SOURCE:
[start]
From: Glenn Adams <glenn@skynav.com>
Date: Fri, 15 Aug 2014 12:45:00 -0600
Message-ID: <CACQ=j+eQmnhRYhZ2D8PYB-cE=M9BBHQzQEC-X7a-AvdiQ70tGg@mail.gmail.com>
To: "Tab Atkins Jr." <jackalmage@gmail.com>
Cc: John Daggett <jdaggett@mozilla.com>, fantasai <fantasai.lists@inkedblade.net>, WWW International <www-international@w3.org>, www-style list <www-style@w3.org>
On Fri, Aug 15, 2014 at 12:37 PM, Tab Atkins Jr. <jackalmage@gmail.com>
wrote:

> On Fri, Aug 15, 2014 at 11:04 AM, Glenn Adams <glenn@skynav.com> wrote:
> > On Fri, Aug 15, 2014 at 11:34 AM, Tab Atkins Jr. <jackalmage@gmail.com>
> > wrote:
> >> On Fri, Aug 15, 2014 at 10:26 AM, Glenn Adams <glenn@skynav.com> wrote:
> >> > On Fri, Aug 15, 2014 at 11:09 AM, Tab Atkins Jr. <
> jackalmage@gmail.com>
> >> > wrote:
> >> >> You're right about full shaping across a word (thus the note about
> >> >> "shaping might not result in the glyphs joining correctly"), but
> >> >> per-character shaping (selecting the initial/medial/final/isolated
> >> >> form) is necessary for remotely correct rendering, and can happen
> >> >> regardless of what changes occur from one character to the next.
[end]
STORED DATA:
[start]
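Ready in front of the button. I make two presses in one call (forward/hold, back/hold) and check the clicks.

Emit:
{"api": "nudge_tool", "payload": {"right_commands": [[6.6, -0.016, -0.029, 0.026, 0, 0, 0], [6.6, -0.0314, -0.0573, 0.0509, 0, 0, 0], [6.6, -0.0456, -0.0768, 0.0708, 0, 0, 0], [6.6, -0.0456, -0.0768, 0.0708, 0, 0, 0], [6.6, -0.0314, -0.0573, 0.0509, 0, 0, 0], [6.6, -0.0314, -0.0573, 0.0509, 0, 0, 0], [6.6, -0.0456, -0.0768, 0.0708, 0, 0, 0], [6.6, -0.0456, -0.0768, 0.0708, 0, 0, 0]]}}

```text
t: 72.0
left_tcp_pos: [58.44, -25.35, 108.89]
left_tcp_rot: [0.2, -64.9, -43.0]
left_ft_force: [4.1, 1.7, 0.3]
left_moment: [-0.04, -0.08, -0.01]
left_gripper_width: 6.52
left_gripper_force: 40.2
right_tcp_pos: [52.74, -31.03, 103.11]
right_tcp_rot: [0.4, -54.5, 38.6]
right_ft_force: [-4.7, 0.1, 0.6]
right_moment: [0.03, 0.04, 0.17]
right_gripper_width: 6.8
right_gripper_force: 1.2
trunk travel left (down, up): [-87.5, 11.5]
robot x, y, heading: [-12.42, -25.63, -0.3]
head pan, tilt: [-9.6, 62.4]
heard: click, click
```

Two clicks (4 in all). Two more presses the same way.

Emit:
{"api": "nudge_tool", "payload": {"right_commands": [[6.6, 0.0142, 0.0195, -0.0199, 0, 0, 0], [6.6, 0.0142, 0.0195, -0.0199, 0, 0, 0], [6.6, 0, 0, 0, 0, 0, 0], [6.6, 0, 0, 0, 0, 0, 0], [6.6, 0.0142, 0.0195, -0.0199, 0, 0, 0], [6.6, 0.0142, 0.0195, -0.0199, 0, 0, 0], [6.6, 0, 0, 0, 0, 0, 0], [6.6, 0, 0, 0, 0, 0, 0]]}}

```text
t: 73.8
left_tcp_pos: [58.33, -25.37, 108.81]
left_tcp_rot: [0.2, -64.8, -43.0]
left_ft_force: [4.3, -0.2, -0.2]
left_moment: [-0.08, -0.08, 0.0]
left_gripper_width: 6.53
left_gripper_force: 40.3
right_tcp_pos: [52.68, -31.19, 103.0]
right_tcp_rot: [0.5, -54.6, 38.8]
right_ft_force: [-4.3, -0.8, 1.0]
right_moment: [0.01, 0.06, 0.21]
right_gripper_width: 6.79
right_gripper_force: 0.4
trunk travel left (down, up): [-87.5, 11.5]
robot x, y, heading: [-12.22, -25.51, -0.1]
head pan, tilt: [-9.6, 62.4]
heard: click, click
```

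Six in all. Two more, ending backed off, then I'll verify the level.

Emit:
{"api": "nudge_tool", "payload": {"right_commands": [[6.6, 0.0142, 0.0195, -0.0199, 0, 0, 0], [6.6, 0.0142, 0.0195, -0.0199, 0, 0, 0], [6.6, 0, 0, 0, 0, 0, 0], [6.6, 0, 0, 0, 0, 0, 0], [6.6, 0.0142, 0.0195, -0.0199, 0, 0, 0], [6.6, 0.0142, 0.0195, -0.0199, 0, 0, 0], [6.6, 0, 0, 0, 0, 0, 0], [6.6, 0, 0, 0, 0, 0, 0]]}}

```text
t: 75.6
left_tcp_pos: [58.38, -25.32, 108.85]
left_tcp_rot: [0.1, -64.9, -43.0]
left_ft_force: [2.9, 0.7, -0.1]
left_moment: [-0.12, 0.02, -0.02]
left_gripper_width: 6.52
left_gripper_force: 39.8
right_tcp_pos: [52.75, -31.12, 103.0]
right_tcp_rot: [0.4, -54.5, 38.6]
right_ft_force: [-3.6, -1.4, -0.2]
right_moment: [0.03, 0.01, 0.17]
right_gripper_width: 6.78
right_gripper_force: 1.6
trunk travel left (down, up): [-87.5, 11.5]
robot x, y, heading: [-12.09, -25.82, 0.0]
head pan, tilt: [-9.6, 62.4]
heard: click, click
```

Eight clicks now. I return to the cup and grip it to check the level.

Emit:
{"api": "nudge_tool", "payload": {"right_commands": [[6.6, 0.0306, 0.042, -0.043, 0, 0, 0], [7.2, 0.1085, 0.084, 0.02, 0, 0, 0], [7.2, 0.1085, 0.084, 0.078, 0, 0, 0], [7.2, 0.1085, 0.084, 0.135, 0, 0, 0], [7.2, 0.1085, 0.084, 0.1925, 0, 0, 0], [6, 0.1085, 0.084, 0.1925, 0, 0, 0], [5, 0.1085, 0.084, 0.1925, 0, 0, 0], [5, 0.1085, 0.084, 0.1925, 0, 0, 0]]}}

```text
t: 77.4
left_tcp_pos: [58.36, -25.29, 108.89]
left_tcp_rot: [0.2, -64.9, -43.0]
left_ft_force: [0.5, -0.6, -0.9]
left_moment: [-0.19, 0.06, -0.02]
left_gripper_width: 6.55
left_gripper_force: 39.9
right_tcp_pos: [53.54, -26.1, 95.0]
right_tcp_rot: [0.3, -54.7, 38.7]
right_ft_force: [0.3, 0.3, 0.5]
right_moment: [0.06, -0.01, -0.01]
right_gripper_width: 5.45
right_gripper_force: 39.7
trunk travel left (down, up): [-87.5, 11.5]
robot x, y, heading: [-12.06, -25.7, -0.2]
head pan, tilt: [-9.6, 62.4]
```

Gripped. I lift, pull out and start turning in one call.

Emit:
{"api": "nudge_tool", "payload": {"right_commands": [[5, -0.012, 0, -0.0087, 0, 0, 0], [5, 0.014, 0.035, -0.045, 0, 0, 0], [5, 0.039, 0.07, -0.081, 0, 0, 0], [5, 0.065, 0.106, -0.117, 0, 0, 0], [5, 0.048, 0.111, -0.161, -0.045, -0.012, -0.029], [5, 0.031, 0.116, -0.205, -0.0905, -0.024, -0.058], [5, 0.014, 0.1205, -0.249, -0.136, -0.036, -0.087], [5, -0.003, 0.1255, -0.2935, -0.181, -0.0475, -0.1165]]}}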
[end]
SET EXERCISE:
Could you carry on with the source from where it ends?

THE RESPONSE:
> >> >
> >> > Not necessarily. This could be made to work with, e.g., Arabic script
> in
> >> > combination with OpenType GSUB features 'isol', 'init', 'medi',
> 'fina',
> >> > but
> >> > this is only because OT Arabic script support requires the application
> >> > (in
> >> > this case the shaper code) to be able to independently determine which
> >> > form
> >> > applies and then use the related feature to map to glyph. However,
> this
> >> > situation does not necessarily hold for more advanced OT Arabic fonts
> >> > that
> >> > use different feature sets, for other complex scripts used with OT, or
> >> > for
> >> > TT fonts that use 'mort' table.
> >>
> >> Apologies, but you're speaking over my head. Can you dumb it down a
> >> little so I can understand what you just wrote?
> >
> > Ha, that's a change. It's usually the other way around. :)
> >
> > Basically I'm saying that "remotely correct rendering" of contextual
> forms
> > is highly dependent on script (e.g., Arabic vs Devanagari), on font type
> (OT
> > vs TT), on specific font tables use by fonts (on either side of style
> > boundary) (e.g., OT GSUB with {isol,init,medi,fina} features vs OT GSUB
> with
> > non-standard/cutom shaping features vs TT 'mort').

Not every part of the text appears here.